US and Afghan security sources said that they were analysing telephone intercepts regarding the bomb. An Afghan official claimed that there was evidence suggesting that the attackers had links to Pakistan and claimed that information would be released over the next few days showing that some of the planning had taken place across the Pakistani border.

A 21-year-old man called Najibullah told the Associated Press that he had just opened his shop when the explosion knocked him unconscious: "There was dust everywhere. People were shouting. You couldn't see their faces because there was so much dust."

The carnage will add to the mutual distrust and suspicion that marks the relationship between Indian and Pakistan. After last year's attack on the diplomatic compound, CIA officials flew to Islamabad with what they said was proof that "rogue elements" within Pakistan's ISI intelligence agency had helped the militants responsible.

India and Pakistan have been arch adversaries for influence in Afghanistan since September 11.

Pakistan considers the country a launch-pad for influence in central Asia.

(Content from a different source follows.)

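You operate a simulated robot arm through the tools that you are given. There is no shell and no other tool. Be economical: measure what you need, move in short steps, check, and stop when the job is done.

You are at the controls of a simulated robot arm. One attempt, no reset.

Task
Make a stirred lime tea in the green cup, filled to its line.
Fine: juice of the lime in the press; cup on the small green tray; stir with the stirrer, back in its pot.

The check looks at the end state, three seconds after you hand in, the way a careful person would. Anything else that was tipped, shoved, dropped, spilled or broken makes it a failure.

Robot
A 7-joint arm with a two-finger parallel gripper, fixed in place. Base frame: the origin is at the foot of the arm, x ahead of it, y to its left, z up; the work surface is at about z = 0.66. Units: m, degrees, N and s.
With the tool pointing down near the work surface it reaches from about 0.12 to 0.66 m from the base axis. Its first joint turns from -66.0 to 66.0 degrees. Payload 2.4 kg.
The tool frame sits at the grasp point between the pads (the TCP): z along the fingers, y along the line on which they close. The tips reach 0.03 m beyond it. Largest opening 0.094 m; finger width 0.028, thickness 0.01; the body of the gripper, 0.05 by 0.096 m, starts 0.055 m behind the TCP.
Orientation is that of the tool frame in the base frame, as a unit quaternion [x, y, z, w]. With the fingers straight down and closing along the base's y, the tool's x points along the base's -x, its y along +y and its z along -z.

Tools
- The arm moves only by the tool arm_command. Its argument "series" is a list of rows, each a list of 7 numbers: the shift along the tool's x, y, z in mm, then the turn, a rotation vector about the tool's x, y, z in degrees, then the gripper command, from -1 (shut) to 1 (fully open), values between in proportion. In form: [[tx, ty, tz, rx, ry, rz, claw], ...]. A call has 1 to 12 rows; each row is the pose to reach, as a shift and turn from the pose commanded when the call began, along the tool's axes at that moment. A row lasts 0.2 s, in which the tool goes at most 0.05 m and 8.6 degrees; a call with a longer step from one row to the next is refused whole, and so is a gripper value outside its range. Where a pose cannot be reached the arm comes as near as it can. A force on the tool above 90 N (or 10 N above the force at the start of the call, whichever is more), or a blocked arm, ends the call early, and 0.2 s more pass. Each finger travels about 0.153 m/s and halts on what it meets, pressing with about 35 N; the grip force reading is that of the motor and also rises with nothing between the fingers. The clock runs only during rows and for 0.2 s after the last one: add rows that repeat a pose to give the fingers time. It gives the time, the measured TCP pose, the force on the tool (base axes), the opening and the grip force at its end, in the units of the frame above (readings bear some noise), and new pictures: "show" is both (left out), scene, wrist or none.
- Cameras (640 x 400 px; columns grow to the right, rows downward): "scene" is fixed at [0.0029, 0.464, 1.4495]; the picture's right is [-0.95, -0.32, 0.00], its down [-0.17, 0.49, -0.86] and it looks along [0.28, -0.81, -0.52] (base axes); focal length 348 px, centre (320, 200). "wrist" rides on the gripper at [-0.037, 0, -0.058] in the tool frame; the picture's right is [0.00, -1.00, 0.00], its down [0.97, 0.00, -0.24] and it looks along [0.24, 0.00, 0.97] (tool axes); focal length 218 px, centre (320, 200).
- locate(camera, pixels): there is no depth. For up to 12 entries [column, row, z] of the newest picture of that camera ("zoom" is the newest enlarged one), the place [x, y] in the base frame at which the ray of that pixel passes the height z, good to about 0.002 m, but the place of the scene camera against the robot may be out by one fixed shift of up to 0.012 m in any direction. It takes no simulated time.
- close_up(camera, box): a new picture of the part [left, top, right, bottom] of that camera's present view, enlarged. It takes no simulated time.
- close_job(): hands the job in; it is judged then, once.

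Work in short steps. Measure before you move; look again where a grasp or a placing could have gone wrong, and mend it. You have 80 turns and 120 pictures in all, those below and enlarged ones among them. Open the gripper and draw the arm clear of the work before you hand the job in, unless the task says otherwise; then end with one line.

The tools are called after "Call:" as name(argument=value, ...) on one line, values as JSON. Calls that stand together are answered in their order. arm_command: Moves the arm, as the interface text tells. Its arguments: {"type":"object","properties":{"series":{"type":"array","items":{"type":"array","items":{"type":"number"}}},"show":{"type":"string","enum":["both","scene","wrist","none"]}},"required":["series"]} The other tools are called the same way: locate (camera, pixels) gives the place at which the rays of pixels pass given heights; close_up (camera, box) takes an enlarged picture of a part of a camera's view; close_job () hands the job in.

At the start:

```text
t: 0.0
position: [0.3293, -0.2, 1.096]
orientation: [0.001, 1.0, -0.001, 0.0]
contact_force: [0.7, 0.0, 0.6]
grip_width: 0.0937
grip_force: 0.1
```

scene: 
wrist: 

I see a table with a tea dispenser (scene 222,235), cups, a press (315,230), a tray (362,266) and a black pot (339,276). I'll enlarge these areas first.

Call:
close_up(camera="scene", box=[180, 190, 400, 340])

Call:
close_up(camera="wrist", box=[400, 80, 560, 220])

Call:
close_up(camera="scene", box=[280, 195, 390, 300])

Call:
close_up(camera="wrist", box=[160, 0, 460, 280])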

Elements within its intelligence establishment have maintained links with Taliban fighters inside Pakistan who carry out cross-border attacks.

Meanwhile, India has sought strategic leverage though aid and infrastructure projects worth about $1.2bn (£750m). Pakistan accuses India of using such projects as cover for intelligence-gathering activities.

"Pakistan does not want to be trapped between a hostile Afghanistan [with Indian backing] and a hostile India," said Professor Shaun Gregory, the director of the Pakistan security research unit at the University of Bradford. "The presence of India also denies Pakistan the chance to use Afghanistan as its strategic space. The Indian presence is a real block to Pakistan's regional ambitions."

The top US commander in Afghanistan, General Stanley McChrystal recently warned the White House that Indian aid may be contributing to geopolitical turmoil.

In a report to Mr Obama, he said: "While Indian activities largely benefit the Afghan people, increasing Indian influence in Afghanistan is likely to exacerbate regional tensions and encourage Pakistani counter-measures in Afghanistan or India."